[Begin]
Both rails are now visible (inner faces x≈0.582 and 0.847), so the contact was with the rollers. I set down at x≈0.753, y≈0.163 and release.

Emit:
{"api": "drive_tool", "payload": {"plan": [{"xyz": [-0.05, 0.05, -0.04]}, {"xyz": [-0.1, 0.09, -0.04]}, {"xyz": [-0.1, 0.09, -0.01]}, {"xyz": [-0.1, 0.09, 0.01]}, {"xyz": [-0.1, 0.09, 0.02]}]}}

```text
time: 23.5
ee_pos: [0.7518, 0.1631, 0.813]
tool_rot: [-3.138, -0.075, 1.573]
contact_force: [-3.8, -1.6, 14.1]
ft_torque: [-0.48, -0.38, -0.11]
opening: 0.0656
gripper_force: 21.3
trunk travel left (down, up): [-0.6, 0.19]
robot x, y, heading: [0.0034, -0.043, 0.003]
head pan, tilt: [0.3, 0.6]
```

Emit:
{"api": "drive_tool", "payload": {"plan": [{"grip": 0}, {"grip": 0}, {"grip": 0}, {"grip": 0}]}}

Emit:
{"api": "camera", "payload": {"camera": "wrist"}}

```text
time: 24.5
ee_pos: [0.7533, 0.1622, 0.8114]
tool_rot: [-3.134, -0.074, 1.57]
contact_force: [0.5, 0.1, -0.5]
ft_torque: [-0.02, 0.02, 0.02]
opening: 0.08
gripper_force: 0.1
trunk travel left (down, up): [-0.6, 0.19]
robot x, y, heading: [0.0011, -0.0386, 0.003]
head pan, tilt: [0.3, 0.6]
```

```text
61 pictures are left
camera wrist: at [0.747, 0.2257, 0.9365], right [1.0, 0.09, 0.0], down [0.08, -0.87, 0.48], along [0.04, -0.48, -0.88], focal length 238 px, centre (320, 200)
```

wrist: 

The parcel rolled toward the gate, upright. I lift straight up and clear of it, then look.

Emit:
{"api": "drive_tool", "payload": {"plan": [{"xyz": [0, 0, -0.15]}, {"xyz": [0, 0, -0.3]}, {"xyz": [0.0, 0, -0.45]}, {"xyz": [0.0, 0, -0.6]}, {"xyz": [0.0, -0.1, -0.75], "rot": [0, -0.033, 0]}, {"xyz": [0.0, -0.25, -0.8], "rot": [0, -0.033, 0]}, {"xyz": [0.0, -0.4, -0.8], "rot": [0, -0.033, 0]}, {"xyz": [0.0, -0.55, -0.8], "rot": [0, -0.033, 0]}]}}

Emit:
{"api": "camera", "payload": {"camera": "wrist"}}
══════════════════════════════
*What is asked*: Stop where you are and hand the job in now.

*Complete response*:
[End]
*What is asked*: The lines to collect are those holding the string "robot"; copy them all.

*Complete response*:
robot x, y, heading: [0.0034, -0.043, 0.003]
robot x, y, heading: [0.0011, -0.0386, 0.003]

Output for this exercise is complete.